■ TEXT

+--

En
la noche del lunes 18 de agosto de 1947 –hoy hace de ello setenta años–, a las 9,45
de la noche, ocurrió una terrible explosión en Cádiz con numerosas víctimas y
heridos. Unas 150 personas
perdieron la vida en la tragedia. Un fuego, iniciado en el Departamento
de Química de los Astilleros de Echevarrieta, se corrió a un depósito de
defensa submarina causando la terrible explosión que destruyó la barriada de
San Severiano.
La
explosión del polvorín de la Armada fue una terrible tragedia en aquel Cádiz de
la postguerra. Pero mi recuerdo de este trágico suceso, a la distancia de los
años, y mirado desde Sevilla, se centra más bien en la interpretación que de
ello dio la máxima autoridad eclesiástica de la diócesis hispalense, es decir,
el cardenal Segura.

+--

■ WHAT THIS TASK INVOLVES
Please write the text out a second time.

+--

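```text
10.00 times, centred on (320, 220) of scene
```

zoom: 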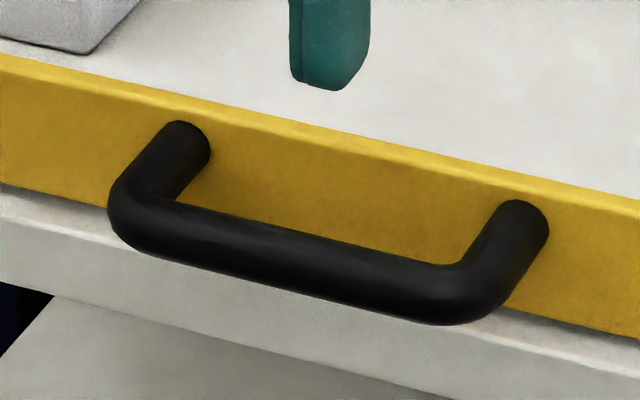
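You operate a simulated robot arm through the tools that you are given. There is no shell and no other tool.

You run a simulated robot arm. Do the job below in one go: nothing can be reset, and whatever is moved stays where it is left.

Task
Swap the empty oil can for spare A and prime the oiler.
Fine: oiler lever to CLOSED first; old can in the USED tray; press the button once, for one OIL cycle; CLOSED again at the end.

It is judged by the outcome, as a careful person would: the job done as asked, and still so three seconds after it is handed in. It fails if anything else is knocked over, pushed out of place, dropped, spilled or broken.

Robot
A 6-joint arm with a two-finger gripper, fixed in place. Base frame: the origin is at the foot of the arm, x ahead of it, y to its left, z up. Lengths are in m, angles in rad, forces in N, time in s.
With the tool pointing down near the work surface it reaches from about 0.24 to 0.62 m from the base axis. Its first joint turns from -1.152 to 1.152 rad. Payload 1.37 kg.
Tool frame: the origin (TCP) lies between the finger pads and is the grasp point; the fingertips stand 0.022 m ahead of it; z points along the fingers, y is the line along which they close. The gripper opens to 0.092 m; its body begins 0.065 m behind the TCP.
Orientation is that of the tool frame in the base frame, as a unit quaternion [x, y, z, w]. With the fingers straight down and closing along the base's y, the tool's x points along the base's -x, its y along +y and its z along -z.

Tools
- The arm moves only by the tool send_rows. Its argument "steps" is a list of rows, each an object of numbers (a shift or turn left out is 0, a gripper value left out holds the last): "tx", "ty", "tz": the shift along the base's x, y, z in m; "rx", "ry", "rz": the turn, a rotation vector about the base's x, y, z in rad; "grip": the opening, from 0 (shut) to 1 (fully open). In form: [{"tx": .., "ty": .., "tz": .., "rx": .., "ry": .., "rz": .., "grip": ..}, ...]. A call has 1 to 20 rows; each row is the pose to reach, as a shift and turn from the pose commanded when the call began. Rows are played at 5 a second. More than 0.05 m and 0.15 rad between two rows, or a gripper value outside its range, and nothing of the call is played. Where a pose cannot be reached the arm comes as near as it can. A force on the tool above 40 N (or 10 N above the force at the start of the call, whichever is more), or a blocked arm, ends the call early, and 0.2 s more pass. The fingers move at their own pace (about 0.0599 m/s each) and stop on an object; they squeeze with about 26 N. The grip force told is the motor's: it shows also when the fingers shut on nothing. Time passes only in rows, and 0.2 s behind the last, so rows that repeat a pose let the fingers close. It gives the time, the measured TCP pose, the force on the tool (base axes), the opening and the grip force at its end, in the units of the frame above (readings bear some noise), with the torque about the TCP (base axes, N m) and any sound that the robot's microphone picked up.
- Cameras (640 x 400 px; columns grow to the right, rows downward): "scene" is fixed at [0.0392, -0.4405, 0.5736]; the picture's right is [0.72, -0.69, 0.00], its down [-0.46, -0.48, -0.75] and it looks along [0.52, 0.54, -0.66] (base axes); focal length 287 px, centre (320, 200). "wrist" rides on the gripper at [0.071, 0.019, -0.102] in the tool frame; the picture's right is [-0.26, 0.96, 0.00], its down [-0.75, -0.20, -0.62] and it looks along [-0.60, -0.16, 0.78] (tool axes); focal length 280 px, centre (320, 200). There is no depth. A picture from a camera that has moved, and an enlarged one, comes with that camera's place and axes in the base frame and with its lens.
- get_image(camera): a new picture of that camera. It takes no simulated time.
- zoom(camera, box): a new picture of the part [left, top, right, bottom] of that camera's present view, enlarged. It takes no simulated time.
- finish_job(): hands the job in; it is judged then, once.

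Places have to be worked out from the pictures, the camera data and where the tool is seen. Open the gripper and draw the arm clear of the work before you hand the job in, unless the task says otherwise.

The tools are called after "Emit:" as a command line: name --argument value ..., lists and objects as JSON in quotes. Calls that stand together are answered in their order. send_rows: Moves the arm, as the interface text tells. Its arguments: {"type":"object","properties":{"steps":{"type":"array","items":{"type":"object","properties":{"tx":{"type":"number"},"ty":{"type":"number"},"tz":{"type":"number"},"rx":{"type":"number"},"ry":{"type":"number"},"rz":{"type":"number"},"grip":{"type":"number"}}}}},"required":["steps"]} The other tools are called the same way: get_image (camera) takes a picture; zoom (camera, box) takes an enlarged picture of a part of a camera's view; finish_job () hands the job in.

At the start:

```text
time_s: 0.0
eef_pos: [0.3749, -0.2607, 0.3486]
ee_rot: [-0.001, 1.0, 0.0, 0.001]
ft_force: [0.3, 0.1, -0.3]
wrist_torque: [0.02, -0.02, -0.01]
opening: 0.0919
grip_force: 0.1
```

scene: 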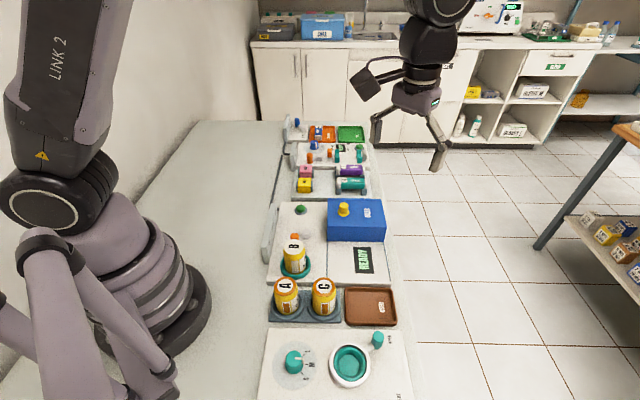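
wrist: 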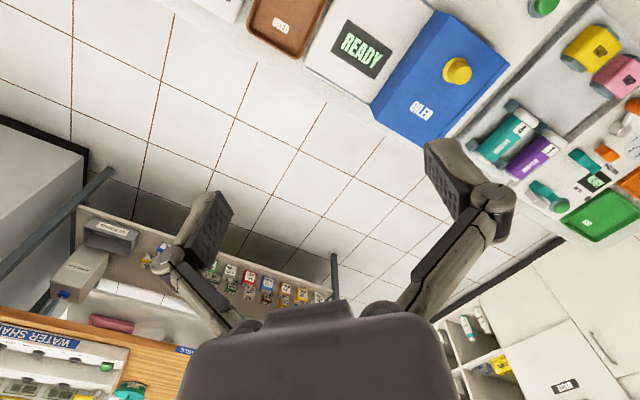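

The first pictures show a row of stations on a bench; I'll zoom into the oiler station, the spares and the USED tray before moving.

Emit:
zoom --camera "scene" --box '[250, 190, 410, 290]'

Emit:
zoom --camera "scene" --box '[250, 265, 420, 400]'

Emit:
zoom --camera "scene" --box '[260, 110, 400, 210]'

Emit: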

+--

■ PROBLEM SOLUTION
En
la noche del lunes 18 de agosto de 1947 –hoy hace de ello setenta años–, a las 9,45
de la noche, ocurrió una terrible explosión en Cádiz con numerosas víctimas y
heridos. Unas 150 personas
perdieron la vida en la tragedia. Un fuego, iniciado en el Departamento
de Química de los Astilleros de Echevarrieta, se corrió a un depósito de
defensa submarina causando la terrible explosión que destruyó la barriada de
San Severiano.
La
explosión del polvorín de la Armada fue una terrible tragedia en aquel Cádiz de
la postguerra. Pero mi recuerdo de este trágico suceso, a la distancia de los
años, y mirado desde Sevilla, se centra más bien en la interpretación que de
ello dio la máxima autoridad eclesiástica de la diócesis hispalense, es decir,
el cardenal Segura.